Definition. Let \(V\) be a discrete gradient vector field and consider
the relation \(\leftarrow_V\) defined on \(K\) such that whenever \(\sigma\) is a face of \(\tau\) then
$$
(\sigma, \tau)\notin V \text{ implies } \sigma\leftarrow_V \tau \text { and } (\sigma, \tau)\in V \text{ implies } \sigma\rightarrow_V \tau.
$$
Let \(\prec_V\) be the transitive closure of \(\leftarrow_V\) . Then \(\prec_V\) is called the partial order induced by V.
We are now ready to introduce one of the main theorems of discrete Morse Theory.
Theorem. Let \(V\) be a gradient vector field on \(K\) and let \(\prec\) be a linear extension of \(\prec_{V}\). If \(\rho\) and \(\psi\) are two simplices such that \(\rho \prec \psi\) and there is no critical cell \(\phi\) with respect to \(V\) such that \(\rho\prec\phi\preceq\psi\), then \(\kappa(\psi)\) collapses (homotopy equivalent) to \(\kappa(\rho)\).

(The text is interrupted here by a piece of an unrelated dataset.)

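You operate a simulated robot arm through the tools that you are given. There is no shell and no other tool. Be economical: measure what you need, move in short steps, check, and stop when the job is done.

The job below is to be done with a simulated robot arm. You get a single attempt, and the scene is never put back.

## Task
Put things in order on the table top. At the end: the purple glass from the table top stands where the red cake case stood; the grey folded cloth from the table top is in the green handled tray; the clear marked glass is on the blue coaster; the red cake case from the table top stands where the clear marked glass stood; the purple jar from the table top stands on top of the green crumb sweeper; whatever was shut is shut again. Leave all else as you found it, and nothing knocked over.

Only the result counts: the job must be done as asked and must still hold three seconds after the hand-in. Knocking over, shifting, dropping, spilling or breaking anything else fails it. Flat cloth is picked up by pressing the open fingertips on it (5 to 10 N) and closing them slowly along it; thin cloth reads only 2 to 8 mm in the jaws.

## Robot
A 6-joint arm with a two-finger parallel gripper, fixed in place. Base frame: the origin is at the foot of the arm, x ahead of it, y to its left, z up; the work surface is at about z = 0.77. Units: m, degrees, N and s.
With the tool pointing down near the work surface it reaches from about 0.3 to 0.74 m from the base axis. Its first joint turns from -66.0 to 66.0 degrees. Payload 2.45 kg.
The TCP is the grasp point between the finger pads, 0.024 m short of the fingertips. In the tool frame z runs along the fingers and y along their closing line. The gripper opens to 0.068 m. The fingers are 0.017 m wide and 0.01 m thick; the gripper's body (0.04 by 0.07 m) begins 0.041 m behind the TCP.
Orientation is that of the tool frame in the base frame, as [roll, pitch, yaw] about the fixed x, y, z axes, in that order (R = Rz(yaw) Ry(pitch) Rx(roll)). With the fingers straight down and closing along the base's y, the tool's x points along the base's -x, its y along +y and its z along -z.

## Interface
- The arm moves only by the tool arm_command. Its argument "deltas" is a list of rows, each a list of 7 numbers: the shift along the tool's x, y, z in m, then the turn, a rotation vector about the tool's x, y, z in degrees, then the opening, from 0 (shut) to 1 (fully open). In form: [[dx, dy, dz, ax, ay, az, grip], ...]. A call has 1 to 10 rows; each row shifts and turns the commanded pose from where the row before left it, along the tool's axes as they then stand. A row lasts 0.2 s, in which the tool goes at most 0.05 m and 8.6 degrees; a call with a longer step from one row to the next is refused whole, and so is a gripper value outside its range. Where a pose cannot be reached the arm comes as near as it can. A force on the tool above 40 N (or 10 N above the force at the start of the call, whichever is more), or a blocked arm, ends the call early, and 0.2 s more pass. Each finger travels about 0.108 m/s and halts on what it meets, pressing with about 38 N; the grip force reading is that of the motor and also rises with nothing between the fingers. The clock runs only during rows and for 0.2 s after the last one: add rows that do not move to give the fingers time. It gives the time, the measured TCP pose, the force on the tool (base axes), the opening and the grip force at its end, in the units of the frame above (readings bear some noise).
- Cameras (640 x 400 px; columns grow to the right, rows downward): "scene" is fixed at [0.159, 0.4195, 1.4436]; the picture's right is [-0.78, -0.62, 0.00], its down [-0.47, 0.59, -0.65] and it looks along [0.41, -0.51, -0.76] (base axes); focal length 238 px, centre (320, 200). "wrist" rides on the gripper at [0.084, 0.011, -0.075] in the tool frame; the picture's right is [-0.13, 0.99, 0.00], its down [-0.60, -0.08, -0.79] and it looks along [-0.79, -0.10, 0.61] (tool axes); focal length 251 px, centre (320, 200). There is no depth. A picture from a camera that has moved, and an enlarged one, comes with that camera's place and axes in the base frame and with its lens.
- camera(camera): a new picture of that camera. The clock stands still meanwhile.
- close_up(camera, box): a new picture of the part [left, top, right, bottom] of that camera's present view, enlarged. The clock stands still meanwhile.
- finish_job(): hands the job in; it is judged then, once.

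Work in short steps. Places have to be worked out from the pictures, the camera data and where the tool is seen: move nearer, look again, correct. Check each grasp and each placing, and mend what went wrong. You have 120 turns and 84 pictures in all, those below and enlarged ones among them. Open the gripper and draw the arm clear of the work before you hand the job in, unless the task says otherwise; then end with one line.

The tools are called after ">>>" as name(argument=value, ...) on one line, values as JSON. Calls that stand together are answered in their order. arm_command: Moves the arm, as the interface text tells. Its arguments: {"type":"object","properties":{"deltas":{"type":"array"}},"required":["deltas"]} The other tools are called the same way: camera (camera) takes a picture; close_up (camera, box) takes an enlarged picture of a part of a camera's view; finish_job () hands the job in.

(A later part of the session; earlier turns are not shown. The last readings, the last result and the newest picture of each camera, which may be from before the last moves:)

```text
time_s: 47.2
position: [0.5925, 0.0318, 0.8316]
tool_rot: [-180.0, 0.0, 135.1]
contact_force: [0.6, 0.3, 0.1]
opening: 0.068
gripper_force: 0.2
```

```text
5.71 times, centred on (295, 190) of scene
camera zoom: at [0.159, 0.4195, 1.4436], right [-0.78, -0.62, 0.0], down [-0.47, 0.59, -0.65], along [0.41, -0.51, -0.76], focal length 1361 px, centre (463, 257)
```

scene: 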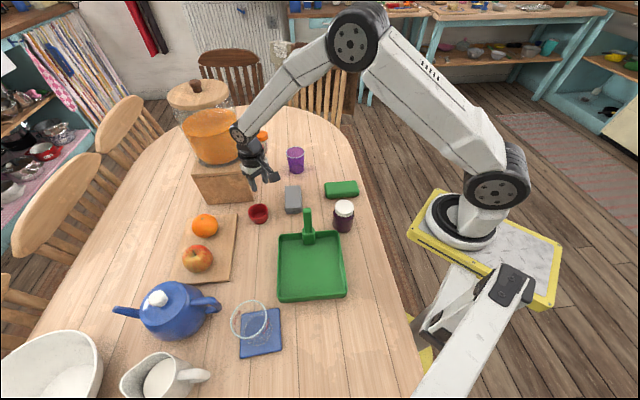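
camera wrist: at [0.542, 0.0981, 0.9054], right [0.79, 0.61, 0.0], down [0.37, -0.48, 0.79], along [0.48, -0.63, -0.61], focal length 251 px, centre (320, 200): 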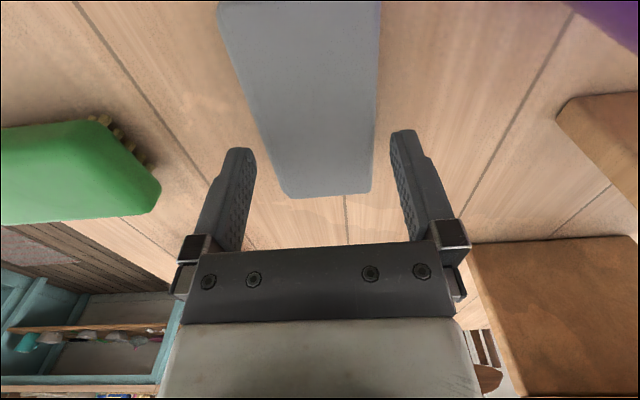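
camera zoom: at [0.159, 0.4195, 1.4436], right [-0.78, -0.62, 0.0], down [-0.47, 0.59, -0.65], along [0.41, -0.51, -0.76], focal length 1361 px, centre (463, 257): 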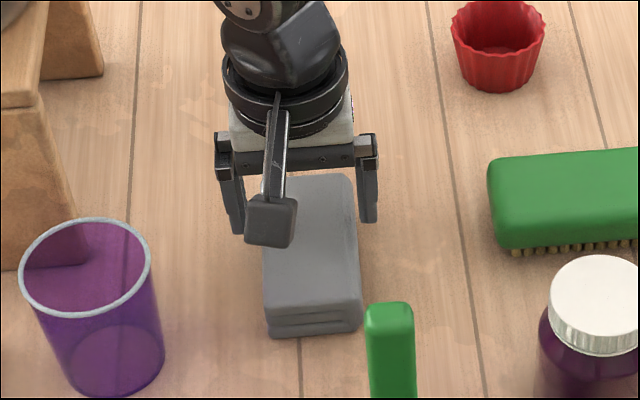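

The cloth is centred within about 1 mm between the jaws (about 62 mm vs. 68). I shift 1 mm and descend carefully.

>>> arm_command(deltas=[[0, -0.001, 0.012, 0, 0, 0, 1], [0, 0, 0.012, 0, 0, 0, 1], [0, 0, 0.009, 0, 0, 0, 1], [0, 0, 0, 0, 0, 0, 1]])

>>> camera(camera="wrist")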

Here, $$\kappa(\sigma) = closure(\cup_{\rho\in K; \rho\preceq\sigma}\rho)$$ an equivalent of sublevel set in the discrete setting.
This theorem says that given a gradient vector filed to a simplicial complex, and we consider how it is built over time by bringing each simplex in \(\prec\)’s order, then the topological changes happen only at the critical points determined by the gradient vector field. This strikingly is reminiscent of the case with the torus above.
This perspective is not only conceptually elegant but also computationally powerful: by identifying and retaining only the critical simplices, we can drastically reduce the size of our complex while preserving its topology. In fact, several groups of researchers have already utilized the discrete morse theory to simplify a function by removing topological noise.
Reference
- Bauer, U., Lange, C., & Wardetzky, M. (2012). Optimal topological simplification of discrete functions on surfaces. Discrete & computational geometry, 47(2), 347-377.
- Forman, R. (1998). Morse theory for cell complexes. Advances in mathematics, 134(1), 90-145.
- Scoville, N. A. (2019). Discrete Morse Theory. United States: American Mathematical Society.